Records:
###

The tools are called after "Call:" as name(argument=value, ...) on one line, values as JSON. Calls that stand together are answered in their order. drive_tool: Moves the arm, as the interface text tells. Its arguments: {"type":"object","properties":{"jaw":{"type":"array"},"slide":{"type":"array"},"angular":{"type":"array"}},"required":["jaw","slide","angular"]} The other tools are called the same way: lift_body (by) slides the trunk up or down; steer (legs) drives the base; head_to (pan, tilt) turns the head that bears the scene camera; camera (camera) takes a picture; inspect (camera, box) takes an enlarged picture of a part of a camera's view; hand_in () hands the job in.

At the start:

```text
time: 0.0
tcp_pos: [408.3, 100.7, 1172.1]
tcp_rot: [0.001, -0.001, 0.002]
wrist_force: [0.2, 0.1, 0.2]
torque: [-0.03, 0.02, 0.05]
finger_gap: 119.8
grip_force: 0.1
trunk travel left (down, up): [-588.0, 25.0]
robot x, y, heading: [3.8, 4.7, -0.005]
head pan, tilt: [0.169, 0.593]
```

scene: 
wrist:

###

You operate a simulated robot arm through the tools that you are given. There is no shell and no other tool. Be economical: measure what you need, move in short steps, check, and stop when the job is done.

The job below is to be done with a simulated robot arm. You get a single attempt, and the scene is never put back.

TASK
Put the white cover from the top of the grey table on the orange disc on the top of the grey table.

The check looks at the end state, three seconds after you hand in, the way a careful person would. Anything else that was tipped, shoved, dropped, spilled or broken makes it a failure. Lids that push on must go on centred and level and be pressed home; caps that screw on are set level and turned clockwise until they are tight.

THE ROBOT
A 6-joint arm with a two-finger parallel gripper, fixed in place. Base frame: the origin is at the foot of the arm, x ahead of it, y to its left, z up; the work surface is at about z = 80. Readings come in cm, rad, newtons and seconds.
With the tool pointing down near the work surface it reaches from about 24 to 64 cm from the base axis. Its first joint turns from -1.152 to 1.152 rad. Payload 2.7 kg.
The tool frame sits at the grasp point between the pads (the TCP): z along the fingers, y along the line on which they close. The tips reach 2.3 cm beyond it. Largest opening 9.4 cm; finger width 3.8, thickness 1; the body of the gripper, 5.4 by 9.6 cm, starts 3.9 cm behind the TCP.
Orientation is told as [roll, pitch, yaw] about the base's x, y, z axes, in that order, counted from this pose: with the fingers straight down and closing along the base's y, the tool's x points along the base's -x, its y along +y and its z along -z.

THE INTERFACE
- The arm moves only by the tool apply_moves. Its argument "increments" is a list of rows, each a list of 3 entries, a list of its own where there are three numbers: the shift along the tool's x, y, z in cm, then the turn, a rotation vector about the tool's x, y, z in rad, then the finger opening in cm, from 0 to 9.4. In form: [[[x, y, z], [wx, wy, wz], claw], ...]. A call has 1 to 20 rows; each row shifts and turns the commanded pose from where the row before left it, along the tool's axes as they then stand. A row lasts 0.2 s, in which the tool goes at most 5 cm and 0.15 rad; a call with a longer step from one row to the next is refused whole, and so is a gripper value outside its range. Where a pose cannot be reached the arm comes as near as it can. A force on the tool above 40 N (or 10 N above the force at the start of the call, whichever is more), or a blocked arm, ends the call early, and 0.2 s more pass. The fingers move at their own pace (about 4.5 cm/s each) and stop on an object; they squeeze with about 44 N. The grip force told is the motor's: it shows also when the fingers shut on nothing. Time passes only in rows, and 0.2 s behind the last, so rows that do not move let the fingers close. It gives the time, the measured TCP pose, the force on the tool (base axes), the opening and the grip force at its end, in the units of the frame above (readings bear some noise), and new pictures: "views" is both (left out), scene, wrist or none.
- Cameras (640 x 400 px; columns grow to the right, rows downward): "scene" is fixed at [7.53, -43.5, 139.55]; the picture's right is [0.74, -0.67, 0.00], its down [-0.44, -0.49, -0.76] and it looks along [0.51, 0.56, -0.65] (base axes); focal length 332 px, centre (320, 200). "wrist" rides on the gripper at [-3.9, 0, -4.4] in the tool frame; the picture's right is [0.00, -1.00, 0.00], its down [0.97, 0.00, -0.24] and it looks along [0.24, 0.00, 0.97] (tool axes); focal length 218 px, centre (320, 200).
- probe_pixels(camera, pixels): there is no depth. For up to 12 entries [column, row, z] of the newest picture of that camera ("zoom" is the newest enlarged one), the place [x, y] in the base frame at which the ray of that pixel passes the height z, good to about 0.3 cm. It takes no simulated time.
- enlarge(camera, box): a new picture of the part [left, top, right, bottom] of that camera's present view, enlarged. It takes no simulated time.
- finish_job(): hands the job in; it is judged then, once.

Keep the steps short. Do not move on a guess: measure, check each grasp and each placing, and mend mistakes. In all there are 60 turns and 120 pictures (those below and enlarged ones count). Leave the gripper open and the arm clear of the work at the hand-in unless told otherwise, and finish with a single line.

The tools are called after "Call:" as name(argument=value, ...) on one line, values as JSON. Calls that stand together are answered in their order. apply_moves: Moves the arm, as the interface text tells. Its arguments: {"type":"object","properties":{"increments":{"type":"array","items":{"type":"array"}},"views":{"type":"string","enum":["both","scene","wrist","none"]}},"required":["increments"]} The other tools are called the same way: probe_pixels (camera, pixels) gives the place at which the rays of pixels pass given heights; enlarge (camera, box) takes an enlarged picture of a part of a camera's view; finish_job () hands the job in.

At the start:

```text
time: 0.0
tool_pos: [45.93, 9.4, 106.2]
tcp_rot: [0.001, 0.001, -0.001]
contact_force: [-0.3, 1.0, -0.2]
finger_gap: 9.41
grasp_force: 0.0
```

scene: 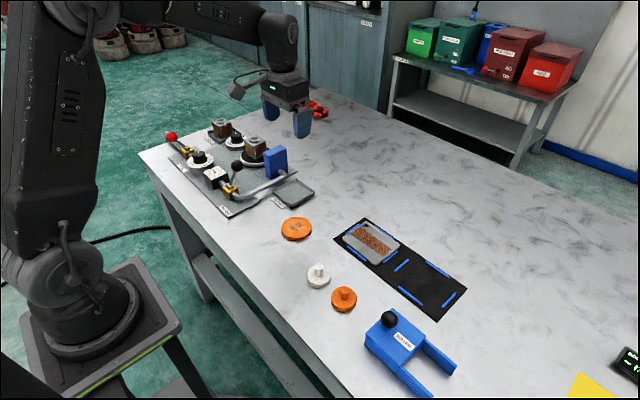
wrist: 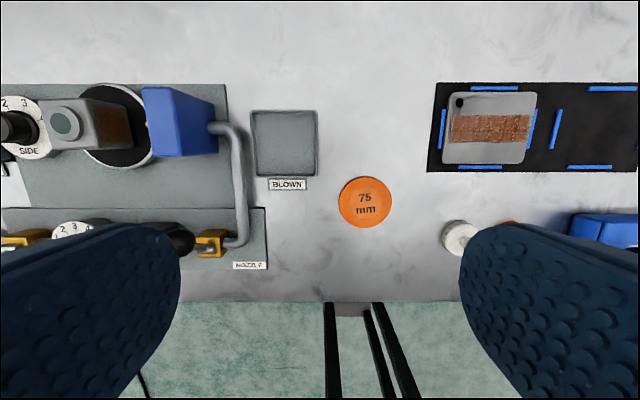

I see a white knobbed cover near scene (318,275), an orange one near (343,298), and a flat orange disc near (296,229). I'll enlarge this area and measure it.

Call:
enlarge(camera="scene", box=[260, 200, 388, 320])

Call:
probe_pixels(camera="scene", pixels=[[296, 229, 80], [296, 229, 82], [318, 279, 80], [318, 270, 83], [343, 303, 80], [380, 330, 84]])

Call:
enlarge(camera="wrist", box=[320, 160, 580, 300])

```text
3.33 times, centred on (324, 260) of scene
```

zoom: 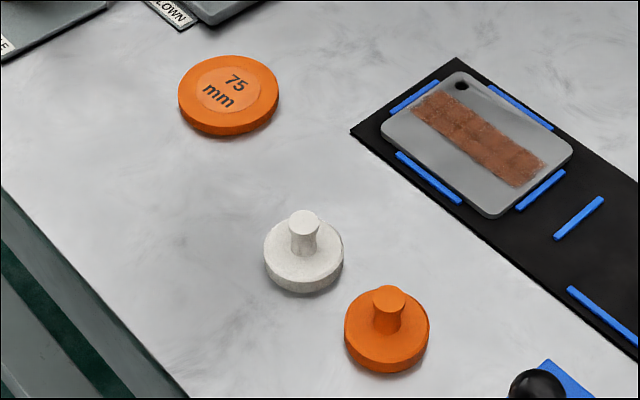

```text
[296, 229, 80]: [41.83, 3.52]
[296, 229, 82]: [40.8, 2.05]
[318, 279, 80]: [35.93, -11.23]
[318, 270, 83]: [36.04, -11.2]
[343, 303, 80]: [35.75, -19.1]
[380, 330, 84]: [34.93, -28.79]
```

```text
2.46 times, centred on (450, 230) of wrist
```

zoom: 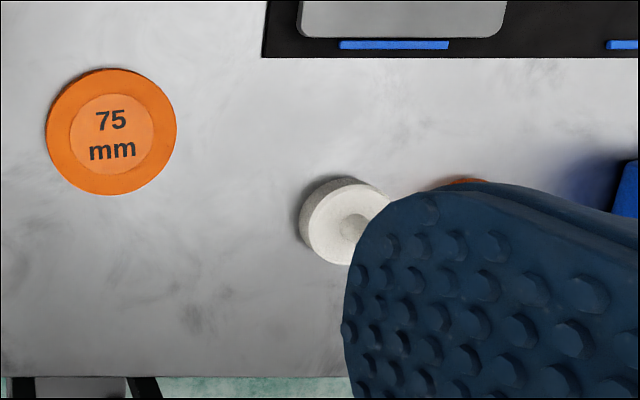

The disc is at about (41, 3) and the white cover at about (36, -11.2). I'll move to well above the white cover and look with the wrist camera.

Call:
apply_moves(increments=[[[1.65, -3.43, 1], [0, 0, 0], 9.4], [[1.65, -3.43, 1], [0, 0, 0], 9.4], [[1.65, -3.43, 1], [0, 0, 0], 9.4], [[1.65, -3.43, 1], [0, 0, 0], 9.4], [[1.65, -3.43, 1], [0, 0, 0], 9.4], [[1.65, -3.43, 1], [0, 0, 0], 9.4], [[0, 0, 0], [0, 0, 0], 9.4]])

###

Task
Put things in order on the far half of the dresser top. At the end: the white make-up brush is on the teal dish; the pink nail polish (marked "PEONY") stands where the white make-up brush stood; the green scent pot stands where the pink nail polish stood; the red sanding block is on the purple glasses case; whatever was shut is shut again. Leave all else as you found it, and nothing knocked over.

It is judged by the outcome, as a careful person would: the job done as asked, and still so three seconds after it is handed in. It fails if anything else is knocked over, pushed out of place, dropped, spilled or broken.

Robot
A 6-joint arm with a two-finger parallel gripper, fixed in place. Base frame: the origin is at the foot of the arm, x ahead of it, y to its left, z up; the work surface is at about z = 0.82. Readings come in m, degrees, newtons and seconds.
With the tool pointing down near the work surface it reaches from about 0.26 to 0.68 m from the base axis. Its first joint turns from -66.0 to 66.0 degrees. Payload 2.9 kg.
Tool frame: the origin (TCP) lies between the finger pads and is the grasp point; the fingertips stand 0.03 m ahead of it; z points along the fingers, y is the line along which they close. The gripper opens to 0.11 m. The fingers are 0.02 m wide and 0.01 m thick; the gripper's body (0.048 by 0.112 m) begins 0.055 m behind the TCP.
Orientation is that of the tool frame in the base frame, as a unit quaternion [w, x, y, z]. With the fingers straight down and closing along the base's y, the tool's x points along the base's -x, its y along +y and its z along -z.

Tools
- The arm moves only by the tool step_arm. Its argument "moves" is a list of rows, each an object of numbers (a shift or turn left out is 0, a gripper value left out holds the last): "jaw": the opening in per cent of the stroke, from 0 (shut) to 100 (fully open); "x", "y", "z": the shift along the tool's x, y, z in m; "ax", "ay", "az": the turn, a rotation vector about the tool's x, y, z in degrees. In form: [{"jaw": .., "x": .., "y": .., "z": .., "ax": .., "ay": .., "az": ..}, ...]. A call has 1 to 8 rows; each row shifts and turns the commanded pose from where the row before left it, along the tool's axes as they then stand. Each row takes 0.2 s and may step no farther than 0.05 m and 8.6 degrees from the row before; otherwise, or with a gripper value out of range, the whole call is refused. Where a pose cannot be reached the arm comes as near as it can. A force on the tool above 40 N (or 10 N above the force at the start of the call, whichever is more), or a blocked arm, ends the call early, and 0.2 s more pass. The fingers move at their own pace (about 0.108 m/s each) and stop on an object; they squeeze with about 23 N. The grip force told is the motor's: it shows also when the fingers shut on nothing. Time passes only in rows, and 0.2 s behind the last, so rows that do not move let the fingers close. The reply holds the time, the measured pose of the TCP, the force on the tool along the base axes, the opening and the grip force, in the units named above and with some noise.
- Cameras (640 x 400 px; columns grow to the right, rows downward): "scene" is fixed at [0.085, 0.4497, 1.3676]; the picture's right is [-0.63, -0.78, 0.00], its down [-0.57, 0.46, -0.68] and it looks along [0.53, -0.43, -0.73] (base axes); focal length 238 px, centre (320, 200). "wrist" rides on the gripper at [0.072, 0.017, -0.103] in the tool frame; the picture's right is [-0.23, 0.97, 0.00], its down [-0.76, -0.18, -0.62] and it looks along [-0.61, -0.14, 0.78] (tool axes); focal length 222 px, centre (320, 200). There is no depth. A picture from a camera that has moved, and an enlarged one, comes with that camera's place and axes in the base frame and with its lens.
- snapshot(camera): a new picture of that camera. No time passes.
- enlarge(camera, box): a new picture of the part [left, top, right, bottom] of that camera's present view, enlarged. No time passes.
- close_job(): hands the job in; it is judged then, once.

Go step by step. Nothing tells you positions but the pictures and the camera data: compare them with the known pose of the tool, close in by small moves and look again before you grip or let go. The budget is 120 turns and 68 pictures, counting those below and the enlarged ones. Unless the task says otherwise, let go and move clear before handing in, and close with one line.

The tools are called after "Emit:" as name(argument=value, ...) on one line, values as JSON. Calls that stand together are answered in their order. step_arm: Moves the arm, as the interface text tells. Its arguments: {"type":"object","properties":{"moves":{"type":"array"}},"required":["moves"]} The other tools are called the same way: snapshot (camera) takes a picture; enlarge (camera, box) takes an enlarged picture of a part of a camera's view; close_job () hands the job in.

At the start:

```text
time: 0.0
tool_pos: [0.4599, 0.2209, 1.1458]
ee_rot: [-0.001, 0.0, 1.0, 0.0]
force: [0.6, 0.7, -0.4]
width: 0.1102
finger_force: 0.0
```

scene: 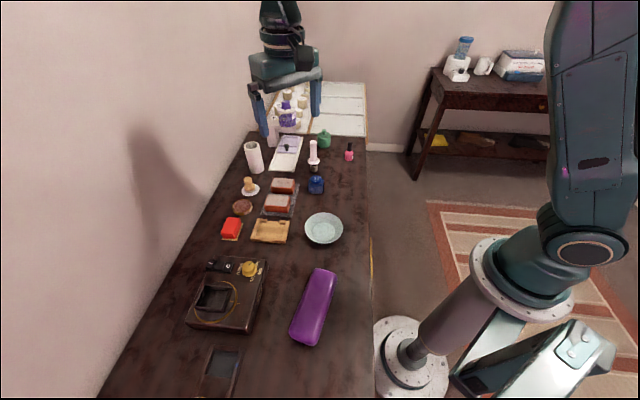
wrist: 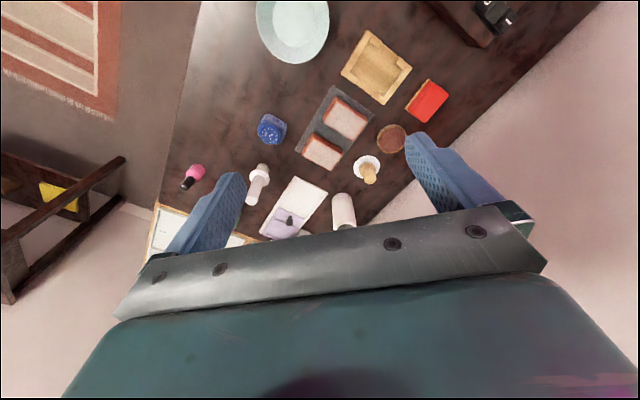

###

◆ WRITTEN TASK ◆
Taking the records above, retype every line from the one with "It is judged by" down to the one with "degrees, newtons and seconds.", exactly and with nothing else.

◆ EXERCISE RESPONSE ◆
It is judged by the outcome, as a careful person would: the job done as asked, and still so three seconds after it is handed in. It fails if anything else is knocked over, pushed out of place, dropped, spilled or broken.

Robot
A 6-joint arm with a two-finger parallel gripper, fixed in place. Base frame: the origin is at the foot of the arm, x ahead of it, y to its left, z up; the work surface is at about z = 0.82. Readings come in m, degrees, newtons and seconds.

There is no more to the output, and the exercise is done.